店頭では「オメガバースプロジェクト」と銘打った平積みを見かけたこともあって、プロジェクトというくらいだから誰かが流行らせようとしているんだなーくらいの認識だった。で、たまたま手に取ったら、これはまずいでしょう、こんなモノを商業出版社がプロジェクトと名付けて流行らせちゃイカンだろって代物でした。

昔の話を手短に書くよ。
栗本薫がJUNEで小説を発表していた頃、耽美小説に強姦はつきものだった。
その当時は男性同士の性行為は異常だと認識されていて、タチは思い余ってウケを強姦する「愛しているから、乱暴かもしれないけれどオレの想いを受け入れてくれ」。戸惑うウケも「痛いけれど、愛してくれてる証拠なら、僕は受け入れるよ」となる。当時は女性性を受け入れられない作家と読者が、男性体二体を使っての恋愛物語を紡いでいたという特殊性もあって、だいぶ捻れていた。萩尾望都が「残酷な神が支配する」で、「なんと言おうと強姦は犯罪」「愛されているって言葉に騙されるな。それはDV」と喝破して、栗本薫時代のJUNE的耽美小説は滅びた。

同じ頃に、すでにごとうしのぶとか次の世代の作家が登場していて、二人の人間が恋をして、セックスも込みで愛し合う物語へ移行した。「やおい」「ボーイズラブ」はいまでも日陰者かもしれないが、一応愛の物語としてのジャンルとなって、海外にもファンを獲得するようになったと思うんだ。ボーイズラブの生みの母は、日本の腐女子であると言い切って良いと僕は思う。

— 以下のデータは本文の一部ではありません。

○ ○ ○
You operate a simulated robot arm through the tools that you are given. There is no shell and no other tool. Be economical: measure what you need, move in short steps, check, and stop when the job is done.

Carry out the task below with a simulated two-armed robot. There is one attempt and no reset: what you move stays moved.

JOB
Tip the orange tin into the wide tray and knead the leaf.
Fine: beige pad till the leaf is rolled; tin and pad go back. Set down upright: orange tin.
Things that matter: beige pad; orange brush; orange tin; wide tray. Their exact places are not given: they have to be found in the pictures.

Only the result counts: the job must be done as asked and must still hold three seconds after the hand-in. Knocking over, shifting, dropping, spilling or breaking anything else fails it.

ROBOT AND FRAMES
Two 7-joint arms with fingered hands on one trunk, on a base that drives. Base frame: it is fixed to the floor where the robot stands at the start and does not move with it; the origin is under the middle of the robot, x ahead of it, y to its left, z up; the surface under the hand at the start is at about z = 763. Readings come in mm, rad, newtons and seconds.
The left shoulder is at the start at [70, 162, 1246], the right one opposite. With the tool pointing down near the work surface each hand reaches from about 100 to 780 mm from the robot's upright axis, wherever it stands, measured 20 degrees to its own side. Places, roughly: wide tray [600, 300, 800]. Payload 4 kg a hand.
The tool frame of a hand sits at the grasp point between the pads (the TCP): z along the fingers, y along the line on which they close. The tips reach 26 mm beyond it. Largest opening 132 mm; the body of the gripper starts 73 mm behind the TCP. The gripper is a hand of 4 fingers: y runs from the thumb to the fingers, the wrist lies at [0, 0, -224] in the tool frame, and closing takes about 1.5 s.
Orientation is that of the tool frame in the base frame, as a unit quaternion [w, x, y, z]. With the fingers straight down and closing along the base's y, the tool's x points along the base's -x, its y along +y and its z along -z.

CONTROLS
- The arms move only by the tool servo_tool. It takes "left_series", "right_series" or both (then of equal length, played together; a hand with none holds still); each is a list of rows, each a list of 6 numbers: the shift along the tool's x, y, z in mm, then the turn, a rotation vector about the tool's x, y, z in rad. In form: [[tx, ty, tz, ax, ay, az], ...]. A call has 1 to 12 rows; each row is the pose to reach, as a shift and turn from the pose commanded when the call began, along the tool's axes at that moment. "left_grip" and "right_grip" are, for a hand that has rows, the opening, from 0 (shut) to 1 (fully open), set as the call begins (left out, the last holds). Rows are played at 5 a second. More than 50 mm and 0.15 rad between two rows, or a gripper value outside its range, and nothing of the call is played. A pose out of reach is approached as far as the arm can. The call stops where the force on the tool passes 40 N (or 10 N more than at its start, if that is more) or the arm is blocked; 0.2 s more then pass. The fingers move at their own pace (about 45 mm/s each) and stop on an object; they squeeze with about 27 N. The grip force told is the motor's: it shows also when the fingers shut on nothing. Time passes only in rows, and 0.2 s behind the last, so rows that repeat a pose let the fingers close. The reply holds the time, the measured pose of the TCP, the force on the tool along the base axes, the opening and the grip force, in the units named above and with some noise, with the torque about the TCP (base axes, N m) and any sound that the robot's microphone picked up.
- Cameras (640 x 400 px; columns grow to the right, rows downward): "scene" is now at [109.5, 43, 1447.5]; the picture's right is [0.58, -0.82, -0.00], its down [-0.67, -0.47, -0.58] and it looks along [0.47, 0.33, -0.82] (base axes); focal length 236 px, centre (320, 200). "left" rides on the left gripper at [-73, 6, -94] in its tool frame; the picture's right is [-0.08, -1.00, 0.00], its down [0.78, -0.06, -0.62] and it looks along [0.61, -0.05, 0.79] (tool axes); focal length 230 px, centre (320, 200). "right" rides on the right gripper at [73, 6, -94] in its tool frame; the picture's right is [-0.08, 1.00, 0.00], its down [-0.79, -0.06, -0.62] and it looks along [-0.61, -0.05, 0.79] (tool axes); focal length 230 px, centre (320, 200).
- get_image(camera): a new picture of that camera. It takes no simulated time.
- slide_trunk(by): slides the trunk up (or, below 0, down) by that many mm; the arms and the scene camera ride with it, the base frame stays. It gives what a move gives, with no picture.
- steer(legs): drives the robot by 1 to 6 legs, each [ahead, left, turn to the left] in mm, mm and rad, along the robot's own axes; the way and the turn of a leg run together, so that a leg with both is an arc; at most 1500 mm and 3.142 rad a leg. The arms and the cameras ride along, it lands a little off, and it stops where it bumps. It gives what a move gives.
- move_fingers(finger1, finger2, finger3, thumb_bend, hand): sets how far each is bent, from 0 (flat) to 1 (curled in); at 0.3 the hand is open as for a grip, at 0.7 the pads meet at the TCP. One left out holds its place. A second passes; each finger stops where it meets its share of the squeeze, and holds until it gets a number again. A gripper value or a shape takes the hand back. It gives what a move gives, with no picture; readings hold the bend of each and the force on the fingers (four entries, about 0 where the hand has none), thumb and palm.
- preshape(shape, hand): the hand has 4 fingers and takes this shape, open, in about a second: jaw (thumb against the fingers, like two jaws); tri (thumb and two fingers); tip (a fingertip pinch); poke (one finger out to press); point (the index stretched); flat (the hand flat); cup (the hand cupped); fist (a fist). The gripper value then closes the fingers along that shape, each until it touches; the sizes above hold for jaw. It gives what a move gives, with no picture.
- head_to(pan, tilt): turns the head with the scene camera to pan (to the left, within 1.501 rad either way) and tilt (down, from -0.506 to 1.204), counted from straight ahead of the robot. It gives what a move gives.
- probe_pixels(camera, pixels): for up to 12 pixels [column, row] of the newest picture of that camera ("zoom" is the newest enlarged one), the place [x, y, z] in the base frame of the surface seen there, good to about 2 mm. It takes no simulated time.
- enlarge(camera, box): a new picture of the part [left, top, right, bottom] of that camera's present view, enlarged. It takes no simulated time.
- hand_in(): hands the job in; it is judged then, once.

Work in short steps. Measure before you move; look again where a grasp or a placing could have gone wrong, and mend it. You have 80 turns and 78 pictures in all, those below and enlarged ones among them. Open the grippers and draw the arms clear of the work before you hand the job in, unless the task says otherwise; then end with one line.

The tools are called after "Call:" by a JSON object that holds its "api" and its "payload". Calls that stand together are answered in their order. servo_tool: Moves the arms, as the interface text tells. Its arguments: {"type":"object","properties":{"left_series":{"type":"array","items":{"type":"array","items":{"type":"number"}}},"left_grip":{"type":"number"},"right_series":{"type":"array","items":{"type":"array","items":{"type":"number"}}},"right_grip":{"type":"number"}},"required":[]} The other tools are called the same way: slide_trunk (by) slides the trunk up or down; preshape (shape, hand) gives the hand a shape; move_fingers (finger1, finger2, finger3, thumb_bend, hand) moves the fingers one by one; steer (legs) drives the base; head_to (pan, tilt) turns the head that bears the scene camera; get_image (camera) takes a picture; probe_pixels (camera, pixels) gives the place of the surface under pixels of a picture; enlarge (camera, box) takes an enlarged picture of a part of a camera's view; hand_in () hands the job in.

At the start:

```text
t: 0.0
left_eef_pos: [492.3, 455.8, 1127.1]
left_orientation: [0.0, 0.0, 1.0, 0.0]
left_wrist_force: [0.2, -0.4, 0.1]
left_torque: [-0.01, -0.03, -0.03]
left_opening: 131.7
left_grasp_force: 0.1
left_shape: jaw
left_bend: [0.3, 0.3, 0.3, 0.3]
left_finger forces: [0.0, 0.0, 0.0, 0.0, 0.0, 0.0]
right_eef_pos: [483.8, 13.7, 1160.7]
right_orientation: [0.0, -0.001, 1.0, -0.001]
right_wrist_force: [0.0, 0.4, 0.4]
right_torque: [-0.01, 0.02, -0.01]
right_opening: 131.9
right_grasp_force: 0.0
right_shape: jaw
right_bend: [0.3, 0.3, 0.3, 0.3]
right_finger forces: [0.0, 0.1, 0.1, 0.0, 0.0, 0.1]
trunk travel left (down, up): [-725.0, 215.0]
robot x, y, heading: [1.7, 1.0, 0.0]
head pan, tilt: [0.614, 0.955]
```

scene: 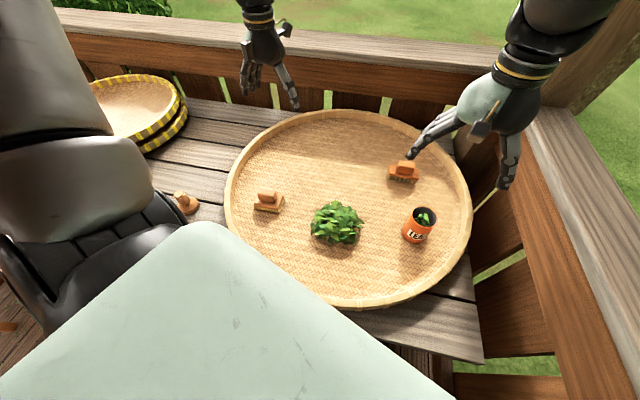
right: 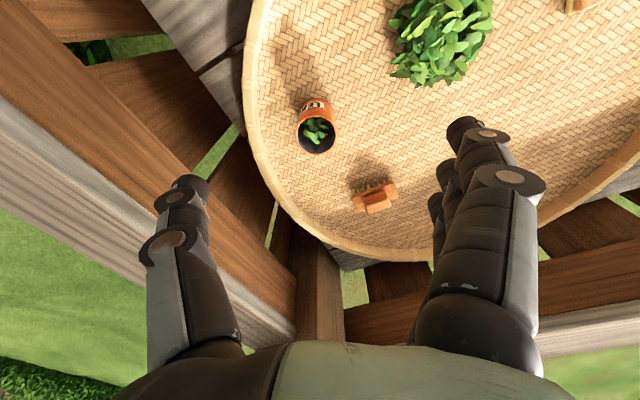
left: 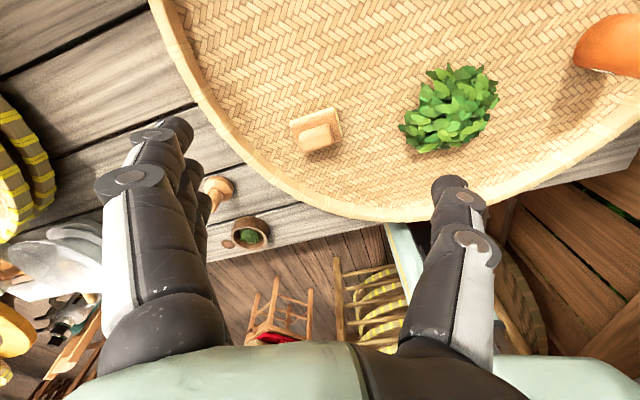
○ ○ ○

で、2年前くらいから、欧米から「オメガバース」というものが持ち込まれた。
オメガバースプロジェクトでは、こう解説されている。



(クリックすると拡大されます)

確かに海外ドラマには人狼というジャンルがある。
この書き込みに依れば、スーパーナチュラルあたりから生じたものらしい。
僕的には、そもそも寿たらこの「SEX PISTOLS」から影響受けているんじゃないかと思う。そこからスーパーナチュラルな差別設定に変化したんじゃないかと。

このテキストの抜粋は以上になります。